Çaresi asla daha fazla bilim veya daha fazla ilerleme veya daha ileri bir tarihsellik değil. Çaresi dün olduğu gibi bugün de kalbin tedavisidir. Bu tedaviyi ise önce cahilin kabul etmesidir. Cehaletini kabul etmeyenin bu haletin içinden bir çıkış yolu bulması mümkün değil.
Irkçılık cahiliyenin en önemli tezahürlerinden biri demiştik. Bugün Suriyeliler vesilesiyle bizim içimizden insanların tutumlarıyla karşımıza çıkıyor. Tarihsel olarak bizden daha ileri sayılan Almanya’da da Türklere karşı görüyoruz aynı cahiliyeyi. Kendini ifade ederken ne kadar da hamasi, ne kadar da haklı zannediyor kendini… O hamasetle söylediği her şey cahilliğin zavallılığını sergiliyor.”
“BEHEY GAFİLLER TÜRKİYE SURİYE’Yİ KORUMAK İÇİN Mİ SAVAŞA GİRİYOR SADECE”
Yazısında “Neymiş? Suriyeli yaşlısı, kadını, çocuğu savaştan kaçmış, canını kurtarmışsa tamammış da, peki ya gençleri neden aramızda? Onların hepsi neden ülkesine koşup savaşmıyormuş? Neden onların yerine askerimiz savaşıyormuş?” diyen AK Parti’li Aktay şöyle devam etti:
“Bu ifadelerin içerdiği ırkçı cahiliye bir yana, gözler en açık gerçeklere de kör olmuş. Behey gafiller, Türkiye Suriye’yi korumak için mi savaşa giriyor sadece?
Elhak, haksızca öldürülmek istenen her masumu korumak için uluslararası denge menge saymadan keşke müdahale edebilse Türkiye. Emin olun bütün mazlumların beklentisi bu yönde ve bu Türkiye’ye şan, şeref kazandıran bir beklenti.
Ama konu bu değil ki.
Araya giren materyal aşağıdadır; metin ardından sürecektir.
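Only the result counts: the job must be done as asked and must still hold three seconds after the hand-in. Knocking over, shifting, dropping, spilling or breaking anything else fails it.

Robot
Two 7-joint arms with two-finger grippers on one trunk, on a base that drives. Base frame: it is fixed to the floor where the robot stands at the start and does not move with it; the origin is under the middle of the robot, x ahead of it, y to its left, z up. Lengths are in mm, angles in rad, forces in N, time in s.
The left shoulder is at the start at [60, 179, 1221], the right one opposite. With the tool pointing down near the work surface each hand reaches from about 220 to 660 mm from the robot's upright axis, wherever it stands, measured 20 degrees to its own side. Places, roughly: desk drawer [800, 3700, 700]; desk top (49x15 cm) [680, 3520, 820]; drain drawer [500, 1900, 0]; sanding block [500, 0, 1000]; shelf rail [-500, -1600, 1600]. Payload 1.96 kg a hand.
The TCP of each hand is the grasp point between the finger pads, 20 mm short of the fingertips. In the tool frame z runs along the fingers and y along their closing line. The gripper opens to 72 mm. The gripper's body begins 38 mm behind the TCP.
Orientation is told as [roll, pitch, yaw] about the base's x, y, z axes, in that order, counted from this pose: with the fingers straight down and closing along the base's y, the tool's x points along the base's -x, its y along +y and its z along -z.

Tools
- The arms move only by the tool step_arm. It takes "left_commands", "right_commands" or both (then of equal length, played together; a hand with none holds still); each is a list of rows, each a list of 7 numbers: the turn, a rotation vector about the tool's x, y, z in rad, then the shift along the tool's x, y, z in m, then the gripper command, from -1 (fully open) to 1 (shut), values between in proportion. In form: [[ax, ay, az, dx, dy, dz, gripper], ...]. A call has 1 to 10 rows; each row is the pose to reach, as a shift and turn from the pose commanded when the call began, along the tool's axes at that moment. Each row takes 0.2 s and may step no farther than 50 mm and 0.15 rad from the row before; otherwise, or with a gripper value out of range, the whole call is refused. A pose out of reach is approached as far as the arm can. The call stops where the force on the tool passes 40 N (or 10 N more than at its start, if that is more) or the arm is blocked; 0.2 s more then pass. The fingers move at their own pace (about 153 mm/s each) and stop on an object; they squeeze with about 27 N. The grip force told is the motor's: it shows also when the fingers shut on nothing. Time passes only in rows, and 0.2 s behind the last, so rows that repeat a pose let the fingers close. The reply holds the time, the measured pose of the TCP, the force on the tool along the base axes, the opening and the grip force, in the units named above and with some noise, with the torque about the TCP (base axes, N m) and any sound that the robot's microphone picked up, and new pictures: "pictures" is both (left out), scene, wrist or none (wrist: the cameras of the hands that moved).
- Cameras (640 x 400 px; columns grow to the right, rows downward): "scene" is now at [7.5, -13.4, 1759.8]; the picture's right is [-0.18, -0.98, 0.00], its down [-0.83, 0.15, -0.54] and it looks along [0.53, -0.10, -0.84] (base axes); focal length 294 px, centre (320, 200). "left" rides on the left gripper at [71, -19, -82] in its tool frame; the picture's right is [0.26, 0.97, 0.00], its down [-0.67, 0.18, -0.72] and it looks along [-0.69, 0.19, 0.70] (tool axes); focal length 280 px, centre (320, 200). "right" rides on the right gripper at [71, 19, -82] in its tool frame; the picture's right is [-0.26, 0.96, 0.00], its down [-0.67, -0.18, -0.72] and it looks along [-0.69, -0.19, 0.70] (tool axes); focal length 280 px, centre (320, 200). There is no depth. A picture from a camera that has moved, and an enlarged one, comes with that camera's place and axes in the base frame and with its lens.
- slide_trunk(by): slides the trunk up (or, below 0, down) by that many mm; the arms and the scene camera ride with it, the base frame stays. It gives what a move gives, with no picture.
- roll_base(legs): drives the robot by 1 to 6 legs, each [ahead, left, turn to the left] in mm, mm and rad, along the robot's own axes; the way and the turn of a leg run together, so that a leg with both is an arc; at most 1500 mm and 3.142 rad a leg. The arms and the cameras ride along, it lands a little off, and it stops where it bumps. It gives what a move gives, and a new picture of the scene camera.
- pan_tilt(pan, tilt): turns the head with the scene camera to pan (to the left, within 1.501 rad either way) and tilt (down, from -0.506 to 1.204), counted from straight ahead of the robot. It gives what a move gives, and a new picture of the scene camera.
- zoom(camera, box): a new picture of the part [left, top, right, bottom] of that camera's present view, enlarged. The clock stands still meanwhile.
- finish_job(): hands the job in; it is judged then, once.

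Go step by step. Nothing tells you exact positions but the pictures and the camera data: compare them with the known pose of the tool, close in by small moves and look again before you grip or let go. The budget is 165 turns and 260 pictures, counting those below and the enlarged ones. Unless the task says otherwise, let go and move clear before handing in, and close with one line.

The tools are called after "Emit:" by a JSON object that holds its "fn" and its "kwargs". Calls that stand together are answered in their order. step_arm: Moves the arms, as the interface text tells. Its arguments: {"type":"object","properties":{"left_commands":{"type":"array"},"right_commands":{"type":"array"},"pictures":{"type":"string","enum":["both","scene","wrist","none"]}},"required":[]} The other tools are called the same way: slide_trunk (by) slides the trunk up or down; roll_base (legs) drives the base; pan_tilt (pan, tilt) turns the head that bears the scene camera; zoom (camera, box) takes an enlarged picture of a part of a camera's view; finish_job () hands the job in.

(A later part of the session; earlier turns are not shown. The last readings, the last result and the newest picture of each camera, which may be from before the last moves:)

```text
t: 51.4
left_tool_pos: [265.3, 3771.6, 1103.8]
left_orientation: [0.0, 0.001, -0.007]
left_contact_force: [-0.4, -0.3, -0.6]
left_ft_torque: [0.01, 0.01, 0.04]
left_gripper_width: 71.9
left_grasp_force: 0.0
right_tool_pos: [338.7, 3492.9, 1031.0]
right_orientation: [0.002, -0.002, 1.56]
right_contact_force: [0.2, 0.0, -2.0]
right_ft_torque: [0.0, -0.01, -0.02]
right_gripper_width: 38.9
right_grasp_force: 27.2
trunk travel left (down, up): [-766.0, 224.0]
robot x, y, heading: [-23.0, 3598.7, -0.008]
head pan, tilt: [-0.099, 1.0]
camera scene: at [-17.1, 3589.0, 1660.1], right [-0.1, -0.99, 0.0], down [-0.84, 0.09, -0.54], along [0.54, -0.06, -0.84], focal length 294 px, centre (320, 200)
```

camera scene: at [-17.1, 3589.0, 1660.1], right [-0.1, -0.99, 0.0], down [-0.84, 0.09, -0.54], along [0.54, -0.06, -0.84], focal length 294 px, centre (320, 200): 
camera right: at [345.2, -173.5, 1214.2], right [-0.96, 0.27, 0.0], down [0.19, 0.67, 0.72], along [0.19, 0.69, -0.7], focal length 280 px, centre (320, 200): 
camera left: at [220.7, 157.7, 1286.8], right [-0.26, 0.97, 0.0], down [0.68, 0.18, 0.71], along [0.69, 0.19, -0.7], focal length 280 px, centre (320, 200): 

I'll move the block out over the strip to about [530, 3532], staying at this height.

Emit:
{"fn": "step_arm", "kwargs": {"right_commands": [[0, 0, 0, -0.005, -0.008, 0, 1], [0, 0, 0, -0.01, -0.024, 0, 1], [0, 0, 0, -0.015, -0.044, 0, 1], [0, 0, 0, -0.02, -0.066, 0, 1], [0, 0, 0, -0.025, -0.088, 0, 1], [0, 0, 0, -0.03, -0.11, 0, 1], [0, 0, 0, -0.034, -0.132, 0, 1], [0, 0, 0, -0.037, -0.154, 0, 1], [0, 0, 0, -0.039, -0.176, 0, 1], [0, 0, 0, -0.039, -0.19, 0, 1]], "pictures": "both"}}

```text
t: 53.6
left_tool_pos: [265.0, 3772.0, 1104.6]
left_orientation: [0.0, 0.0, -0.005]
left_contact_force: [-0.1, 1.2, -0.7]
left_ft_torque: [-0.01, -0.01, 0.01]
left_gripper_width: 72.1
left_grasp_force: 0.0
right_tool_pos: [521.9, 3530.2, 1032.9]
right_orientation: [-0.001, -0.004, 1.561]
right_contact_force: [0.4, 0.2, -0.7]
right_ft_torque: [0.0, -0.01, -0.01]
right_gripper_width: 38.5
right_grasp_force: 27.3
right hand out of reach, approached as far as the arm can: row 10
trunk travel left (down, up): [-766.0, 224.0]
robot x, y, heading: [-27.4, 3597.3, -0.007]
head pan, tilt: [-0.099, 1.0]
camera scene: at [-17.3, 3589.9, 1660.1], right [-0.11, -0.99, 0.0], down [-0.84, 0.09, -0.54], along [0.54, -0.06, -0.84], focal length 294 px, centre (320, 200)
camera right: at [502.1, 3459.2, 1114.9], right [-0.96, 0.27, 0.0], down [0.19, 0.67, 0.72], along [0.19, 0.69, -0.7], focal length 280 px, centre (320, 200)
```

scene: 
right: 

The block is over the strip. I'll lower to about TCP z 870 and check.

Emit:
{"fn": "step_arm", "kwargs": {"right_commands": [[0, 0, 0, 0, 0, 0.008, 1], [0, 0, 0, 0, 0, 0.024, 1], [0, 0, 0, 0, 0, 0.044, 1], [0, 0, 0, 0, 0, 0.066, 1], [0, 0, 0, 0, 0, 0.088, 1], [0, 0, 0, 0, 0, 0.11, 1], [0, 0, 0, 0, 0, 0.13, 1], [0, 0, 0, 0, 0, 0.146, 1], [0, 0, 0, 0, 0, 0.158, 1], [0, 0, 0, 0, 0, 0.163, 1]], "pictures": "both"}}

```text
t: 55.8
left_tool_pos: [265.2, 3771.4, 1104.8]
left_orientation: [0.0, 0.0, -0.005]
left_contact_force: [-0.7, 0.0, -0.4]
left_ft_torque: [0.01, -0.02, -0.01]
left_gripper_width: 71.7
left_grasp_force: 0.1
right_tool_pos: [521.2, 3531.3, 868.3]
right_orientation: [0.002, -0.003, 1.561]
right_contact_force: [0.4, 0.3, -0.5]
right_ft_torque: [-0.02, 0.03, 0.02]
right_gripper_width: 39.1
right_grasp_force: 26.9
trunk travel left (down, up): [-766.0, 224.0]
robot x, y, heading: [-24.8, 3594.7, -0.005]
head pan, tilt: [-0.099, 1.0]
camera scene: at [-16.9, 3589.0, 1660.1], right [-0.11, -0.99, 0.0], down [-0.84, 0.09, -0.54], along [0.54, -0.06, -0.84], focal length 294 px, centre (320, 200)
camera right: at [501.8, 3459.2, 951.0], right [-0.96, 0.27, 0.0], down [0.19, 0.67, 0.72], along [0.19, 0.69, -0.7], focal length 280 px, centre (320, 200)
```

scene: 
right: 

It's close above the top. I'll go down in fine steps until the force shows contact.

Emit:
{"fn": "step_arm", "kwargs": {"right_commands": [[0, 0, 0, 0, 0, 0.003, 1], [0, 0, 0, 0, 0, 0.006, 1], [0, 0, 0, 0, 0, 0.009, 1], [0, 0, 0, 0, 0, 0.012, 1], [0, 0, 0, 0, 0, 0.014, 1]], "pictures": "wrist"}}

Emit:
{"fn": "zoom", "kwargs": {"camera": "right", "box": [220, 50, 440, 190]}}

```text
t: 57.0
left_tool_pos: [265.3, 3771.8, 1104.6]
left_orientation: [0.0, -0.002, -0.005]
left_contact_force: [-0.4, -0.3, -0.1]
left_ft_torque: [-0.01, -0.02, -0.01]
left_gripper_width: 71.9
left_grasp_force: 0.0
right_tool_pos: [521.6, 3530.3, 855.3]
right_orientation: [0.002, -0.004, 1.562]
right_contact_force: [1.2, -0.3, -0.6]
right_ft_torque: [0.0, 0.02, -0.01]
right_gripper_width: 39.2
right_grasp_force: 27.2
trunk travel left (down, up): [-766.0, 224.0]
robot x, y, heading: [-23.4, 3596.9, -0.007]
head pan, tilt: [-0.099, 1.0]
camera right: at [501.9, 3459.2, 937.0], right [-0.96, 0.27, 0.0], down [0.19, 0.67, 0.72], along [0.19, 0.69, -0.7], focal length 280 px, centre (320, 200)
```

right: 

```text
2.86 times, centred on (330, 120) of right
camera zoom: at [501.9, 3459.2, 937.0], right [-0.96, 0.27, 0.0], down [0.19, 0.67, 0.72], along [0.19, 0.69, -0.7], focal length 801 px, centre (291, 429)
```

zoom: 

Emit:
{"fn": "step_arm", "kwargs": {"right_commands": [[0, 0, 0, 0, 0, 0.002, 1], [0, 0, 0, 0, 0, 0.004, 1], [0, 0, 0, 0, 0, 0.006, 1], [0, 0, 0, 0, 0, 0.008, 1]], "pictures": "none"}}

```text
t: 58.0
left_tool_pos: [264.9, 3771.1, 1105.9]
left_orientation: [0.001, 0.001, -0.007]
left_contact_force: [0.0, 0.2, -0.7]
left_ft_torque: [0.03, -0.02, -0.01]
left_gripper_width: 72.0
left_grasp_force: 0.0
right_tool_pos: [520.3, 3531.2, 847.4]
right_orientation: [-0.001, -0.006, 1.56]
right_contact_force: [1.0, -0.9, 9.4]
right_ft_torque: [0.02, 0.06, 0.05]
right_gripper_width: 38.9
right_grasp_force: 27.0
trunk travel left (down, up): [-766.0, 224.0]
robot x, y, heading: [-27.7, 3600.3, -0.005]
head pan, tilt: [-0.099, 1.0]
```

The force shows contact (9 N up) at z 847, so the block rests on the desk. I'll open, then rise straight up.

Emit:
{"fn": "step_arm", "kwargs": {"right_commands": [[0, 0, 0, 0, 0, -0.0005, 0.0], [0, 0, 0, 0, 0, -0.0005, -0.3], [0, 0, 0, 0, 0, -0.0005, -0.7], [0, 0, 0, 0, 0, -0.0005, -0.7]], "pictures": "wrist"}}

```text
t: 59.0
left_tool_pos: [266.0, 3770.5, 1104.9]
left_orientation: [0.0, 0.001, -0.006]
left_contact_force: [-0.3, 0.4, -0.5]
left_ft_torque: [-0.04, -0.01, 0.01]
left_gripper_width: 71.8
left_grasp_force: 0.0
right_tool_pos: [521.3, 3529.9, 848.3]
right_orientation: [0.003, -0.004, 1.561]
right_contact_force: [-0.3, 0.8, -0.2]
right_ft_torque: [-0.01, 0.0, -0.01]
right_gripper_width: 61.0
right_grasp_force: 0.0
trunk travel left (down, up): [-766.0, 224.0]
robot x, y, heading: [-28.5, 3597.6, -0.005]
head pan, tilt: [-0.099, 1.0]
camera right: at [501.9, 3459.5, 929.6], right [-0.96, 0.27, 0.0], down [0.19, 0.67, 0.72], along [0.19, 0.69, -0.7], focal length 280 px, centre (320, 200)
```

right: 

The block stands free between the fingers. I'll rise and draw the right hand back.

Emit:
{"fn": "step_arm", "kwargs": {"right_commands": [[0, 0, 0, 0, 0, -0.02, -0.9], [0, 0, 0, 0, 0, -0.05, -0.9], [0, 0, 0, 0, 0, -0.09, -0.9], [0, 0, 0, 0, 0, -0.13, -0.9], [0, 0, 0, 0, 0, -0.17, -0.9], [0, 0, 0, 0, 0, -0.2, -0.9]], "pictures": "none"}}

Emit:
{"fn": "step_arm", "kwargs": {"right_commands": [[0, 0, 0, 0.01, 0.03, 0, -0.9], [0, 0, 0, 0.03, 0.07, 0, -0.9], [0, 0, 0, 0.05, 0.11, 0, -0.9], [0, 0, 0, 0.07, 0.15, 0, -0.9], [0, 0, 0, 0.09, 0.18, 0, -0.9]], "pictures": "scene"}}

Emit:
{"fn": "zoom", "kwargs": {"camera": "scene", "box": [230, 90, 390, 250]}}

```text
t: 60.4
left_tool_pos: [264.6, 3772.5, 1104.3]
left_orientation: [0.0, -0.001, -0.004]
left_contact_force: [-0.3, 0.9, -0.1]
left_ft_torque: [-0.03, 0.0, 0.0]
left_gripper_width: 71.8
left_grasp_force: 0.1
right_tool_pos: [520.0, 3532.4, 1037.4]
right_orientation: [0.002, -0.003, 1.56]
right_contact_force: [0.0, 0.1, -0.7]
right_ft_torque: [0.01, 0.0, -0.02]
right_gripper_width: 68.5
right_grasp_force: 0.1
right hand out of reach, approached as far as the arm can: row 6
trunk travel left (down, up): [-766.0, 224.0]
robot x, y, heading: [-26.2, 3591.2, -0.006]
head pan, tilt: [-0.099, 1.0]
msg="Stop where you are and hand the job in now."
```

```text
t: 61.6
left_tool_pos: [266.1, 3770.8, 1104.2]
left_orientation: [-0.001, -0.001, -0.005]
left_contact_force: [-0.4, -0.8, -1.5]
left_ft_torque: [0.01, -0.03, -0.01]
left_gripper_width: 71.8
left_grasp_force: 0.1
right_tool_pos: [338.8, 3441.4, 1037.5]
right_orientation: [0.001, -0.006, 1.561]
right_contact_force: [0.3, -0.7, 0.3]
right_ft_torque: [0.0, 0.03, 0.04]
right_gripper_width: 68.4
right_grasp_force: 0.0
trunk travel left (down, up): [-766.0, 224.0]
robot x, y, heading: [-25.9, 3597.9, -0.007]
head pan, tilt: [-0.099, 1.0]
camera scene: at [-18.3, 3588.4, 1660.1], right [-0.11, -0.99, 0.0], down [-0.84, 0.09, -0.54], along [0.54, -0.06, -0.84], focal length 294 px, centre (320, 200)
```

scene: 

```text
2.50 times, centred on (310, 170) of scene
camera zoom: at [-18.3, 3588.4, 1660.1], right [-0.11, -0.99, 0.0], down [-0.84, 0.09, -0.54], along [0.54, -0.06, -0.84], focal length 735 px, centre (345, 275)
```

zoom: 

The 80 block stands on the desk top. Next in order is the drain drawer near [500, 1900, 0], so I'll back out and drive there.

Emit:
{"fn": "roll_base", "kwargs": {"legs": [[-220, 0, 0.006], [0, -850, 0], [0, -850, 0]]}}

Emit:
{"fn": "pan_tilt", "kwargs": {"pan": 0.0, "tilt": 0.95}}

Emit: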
Türkiye şu anda Suriye’de öncelikle kendi sınırlarını, yani kendi insanını terör ve işgal tehditlerinden korumak için bulunuyor. Yani aralarında maalesef bu ırkçıların da bulunduğu kendi insanlarını korumak için. Orada çöreklenmiş, Türkiye’ye küstahça tehditler savuran güçlere karşı her şeyden önce kendisini koruyor Türkiye. Orada da Türkiye’ye en büyük desteği Türk askeriyle birlikte omuz omuza savaşan Suriyeli gençler kahramanca veriyor.
Kaldı ki, Türkiye Suriye içindeki savaşı sürdürmek, daha da derinleştirmek değil, bitirmek istiyor. Daha fazla insanı silahlandırıp daha fazla kan dökülmesinin peşinde değil.
Türkiye adına gurur duyulacak bu büyük erdemi anlamaktan uzak kafa, ne yazık ki aramızda ve ‘bizim’ adımıza konuşma cesaretini bulabiliyor. Bu cesaret haklılıktan değil elbet, sadece cehaletten.”